--- Task to carry out ---
From the listing, collect all lines containing the word "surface".
--- Information supplied ---
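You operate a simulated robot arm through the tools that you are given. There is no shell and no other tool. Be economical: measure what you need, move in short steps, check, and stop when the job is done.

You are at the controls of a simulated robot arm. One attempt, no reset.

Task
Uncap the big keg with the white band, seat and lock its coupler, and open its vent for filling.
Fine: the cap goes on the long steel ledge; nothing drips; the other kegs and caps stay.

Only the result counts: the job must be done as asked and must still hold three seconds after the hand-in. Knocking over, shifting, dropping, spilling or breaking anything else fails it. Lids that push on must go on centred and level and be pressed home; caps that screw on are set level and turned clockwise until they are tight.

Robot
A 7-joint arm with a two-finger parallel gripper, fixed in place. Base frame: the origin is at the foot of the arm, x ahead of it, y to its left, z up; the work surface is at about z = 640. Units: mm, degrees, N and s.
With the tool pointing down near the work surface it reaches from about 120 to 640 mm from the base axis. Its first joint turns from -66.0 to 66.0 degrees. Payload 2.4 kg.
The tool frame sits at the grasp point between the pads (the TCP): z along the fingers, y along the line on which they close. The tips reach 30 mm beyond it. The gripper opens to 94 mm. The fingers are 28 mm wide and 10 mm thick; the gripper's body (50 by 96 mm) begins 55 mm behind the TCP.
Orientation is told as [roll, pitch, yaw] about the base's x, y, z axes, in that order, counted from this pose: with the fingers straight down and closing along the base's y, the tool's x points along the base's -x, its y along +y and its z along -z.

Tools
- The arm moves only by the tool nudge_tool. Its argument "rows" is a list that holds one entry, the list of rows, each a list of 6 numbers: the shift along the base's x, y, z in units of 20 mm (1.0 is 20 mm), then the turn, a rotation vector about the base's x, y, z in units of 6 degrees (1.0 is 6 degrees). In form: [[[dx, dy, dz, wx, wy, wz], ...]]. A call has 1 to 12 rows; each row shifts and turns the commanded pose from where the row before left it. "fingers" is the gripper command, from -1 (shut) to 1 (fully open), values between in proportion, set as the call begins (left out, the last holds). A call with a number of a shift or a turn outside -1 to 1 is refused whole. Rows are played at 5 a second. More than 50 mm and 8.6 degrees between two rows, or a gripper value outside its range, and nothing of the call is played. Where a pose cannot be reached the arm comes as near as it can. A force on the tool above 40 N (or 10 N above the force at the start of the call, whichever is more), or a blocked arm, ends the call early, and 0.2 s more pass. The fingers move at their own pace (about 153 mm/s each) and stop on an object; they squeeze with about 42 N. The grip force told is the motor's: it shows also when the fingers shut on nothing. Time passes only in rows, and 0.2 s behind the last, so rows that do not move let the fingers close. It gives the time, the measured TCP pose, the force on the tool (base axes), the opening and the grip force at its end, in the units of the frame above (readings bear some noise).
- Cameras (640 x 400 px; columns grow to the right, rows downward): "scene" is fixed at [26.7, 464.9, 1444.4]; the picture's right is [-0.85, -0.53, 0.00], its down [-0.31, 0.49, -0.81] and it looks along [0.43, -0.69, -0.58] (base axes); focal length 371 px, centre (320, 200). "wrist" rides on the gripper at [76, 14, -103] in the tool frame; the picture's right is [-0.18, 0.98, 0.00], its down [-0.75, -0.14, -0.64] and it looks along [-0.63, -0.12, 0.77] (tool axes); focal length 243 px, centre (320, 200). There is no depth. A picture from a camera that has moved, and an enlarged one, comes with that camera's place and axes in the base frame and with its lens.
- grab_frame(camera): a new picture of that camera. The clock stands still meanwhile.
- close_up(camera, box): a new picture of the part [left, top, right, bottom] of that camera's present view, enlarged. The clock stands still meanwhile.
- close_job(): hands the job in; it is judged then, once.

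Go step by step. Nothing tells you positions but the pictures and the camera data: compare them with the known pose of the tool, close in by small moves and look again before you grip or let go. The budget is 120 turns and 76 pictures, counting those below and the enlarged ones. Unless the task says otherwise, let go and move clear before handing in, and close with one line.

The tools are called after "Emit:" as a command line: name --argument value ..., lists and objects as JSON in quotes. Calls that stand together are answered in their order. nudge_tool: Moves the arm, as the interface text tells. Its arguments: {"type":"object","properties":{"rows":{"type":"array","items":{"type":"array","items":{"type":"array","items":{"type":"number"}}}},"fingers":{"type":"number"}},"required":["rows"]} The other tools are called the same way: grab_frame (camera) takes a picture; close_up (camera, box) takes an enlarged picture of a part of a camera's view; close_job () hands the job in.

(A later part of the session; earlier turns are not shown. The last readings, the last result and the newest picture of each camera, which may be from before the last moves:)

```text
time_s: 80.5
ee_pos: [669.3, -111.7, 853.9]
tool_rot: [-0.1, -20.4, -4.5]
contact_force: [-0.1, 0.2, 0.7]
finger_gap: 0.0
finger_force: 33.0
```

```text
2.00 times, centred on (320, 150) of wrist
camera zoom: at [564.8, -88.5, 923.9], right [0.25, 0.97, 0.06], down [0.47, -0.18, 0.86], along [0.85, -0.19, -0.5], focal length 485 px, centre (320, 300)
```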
---
--- Response below ---
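A 7-joint arm with a two-finger parallel gripper, fixed in place. Base frame: the origin is at the foot of the arm, x ahead of it, y to its left, z up; the work surface is at about z = 640. Units: mm, degrees, N and s.
With the tool pointing down near the work surface it reaches from about 120 to 640 mm from the base axis. Its first joint turns from -66.0 to 66.0 degrees. Payload 2.4 kg.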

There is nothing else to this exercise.